Il discorso tenuto da Macron a fine settembre davanti all'Assemblea ha acceso le speranze degli isolani. Davvero molte le similitudini a livello storico tra l'Alto Adige e la regione annessa dalla Francia.
Ajaccio, Corsica
Foto: Wikipedia
  • Nel corso dell’ultimo anno, un nuovo vento ha iniziato a soffiare in Corsica, il vento dell’autunumia. L’esecutivo autonomista di Gilles Simeoni, sostenuto da un legislativo nel quale i nazionalisti corsi sono la maggioranza assoluta (46 su 63), si trova à la tête di un processo che mira ad ottenere il più alto grado possibile di autonomia legislativa per l’isola, per la quale è già previsto un livello di decentramento avanzato rispetto alle altre regioni francesi.

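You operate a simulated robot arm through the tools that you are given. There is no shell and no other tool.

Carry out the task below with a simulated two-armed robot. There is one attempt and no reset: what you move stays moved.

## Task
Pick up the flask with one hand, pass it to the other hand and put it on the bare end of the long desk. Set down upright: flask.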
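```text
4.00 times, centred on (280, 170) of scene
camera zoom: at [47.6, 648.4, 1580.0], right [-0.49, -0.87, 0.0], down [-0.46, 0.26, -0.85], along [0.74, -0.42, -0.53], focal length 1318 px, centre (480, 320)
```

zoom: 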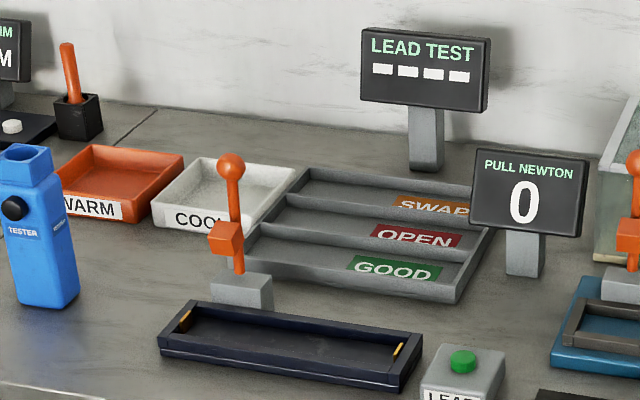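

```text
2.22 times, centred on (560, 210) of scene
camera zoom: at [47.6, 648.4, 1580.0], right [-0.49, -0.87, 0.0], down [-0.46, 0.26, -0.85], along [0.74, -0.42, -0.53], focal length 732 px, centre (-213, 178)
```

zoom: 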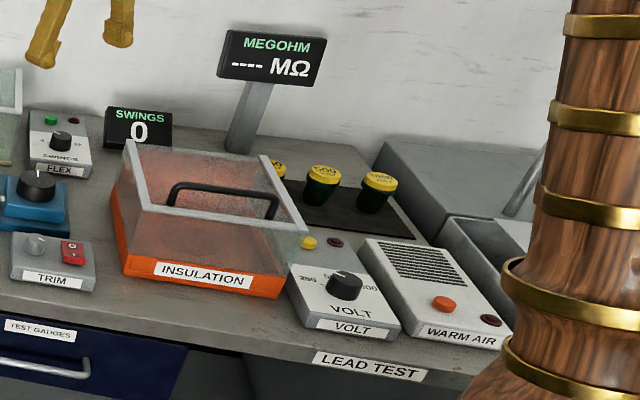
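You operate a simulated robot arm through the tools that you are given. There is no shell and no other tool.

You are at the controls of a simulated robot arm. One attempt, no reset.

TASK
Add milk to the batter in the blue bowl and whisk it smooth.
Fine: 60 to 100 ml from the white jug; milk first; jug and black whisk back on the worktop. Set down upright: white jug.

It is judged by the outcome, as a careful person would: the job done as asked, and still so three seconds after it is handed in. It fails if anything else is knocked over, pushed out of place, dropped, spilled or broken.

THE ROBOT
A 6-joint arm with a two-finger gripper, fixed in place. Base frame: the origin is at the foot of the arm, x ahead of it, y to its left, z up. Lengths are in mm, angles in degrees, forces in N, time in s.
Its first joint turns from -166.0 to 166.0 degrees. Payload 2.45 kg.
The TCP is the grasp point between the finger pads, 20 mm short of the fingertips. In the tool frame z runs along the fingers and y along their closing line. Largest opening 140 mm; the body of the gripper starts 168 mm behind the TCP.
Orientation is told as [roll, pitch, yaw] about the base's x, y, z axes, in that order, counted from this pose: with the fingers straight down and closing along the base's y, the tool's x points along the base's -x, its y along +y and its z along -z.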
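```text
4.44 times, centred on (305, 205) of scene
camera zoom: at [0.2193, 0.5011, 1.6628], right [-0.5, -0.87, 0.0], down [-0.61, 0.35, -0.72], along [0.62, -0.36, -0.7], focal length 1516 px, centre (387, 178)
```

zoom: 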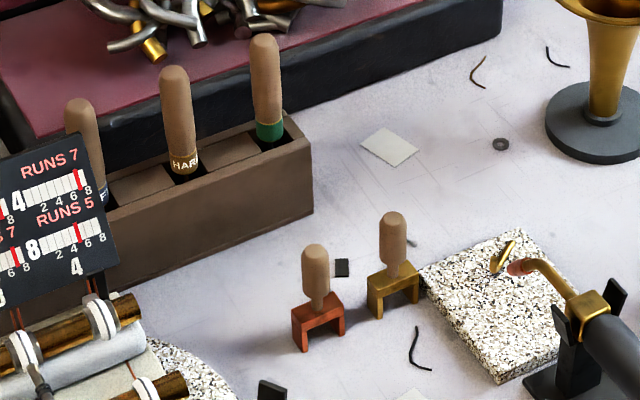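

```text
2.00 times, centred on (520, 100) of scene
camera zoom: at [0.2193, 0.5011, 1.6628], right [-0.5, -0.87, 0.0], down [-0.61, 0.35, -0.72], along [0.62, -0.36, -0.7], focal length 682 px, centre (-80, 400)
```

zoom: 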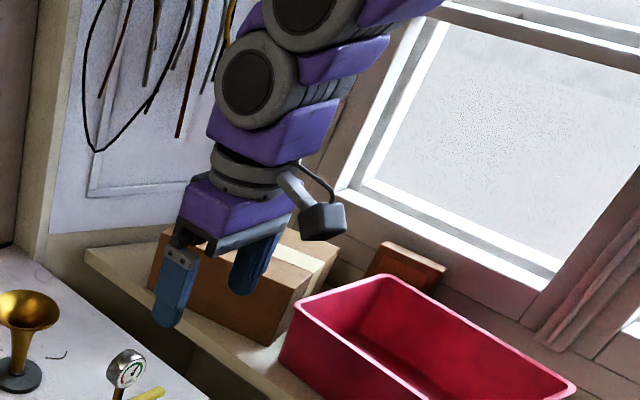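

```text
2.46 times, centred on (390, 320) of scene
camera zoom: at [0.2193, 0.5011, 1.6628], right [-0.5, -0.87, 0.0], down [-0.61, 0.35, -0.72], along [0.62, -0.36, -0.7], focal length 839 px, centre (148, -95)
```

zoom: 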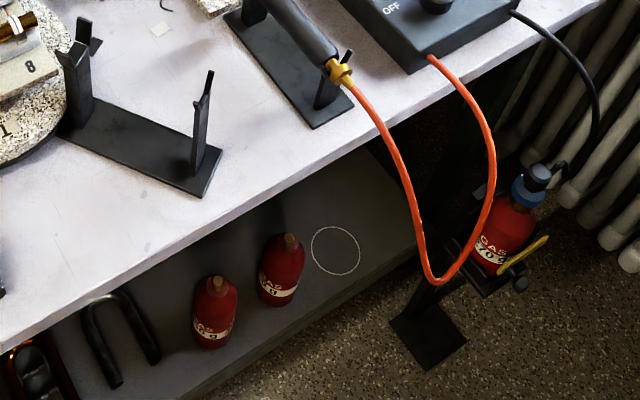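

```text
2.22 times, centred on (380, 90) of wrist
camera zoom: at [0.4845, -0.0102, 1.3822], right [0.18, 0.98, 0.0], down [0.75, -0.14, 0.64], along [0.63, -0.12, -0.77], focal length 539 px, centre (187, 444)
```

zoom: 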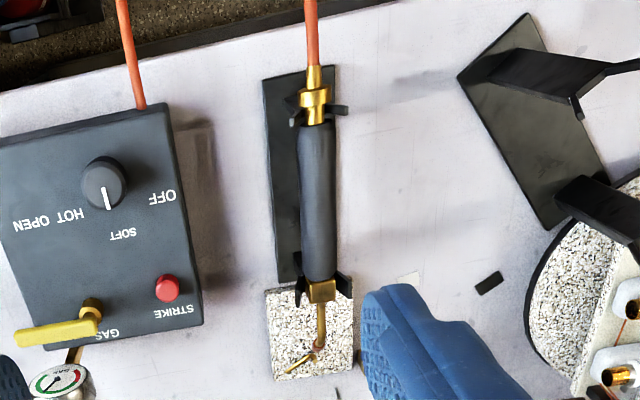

Per la prima vota, l’autogoverno non è un miraggio per i corsi. È questo quanto ha confermato Emmanuel Macron nel discorso tenuto lo scorso 28 settembre all’Assemblea della Corsica (il legislativo corso). Il Presidente della Repubblica, fra le altre cose, si è espresso a favore del riconoscimento costituzionale della specificità corsa e della promozione del bilinguismo francese-corso (che non significa co-ufficialità del corso!). Macron ha altresì sottolineato che l’autonomia della Corsica dovrà costruirsi in seno alla République e né contro, né tantomeno senza lo Stato francese. A conferma della tradizione universalista e repubblicana franceseMacron si è anche espresso contrario a quelle misure che mirano a creare due classi di cittadinanza in Corsica; come per esempio l’introduzione di uno status di residenza dal quale nascerebbe una differenziazione nell’accesso ai diritti. Il Président ha dunque esortato i gruppi politici dell’Assemblea corsa (nazionalisti corsi e destra regionalista) perché giungano entro sei mesi ad un accordo che permetta di elaborare, insieme al governo, un “testo costituzionale e organico” di modifica dello Statuto corso da presentare al Congresso (ovvero alle due camere unite, Assemblea nazionale e Senato). 

    L’autonomia corsa, oltre ad avere implicazioni sull’assetto costituzionale e territoriale della Francia, è un tema di grandissimo interesse per quei territori che, come l’Alto Adige, fondano la propria esistenza sui principi dell’autogoverno. I percorsi della Corsica e dell’Alto Adige verso l’autonomia non sono infatti del tutto dissimili ma, al contrario presentano numerose somiglianze, dovute innanzitutto al comune legame che le stringe all’Italia

  • Corsica e Alto Adige: italianità interrotta e imposta

    L’ultimo secolo di storia corsa è, sotto alcuni aspetti, comparabile a quello altoatesino. Per entrambi i territori, il Novecento è il secolo della resistenza all’assimilazione e della ricerca di emancipazione politica all’interno dello stato al quale si è stati incorporati. Vi è però qualcos’altro che avvicina la Corsica all’Alto Adige: il legame con l’Italia, desiderato o meno.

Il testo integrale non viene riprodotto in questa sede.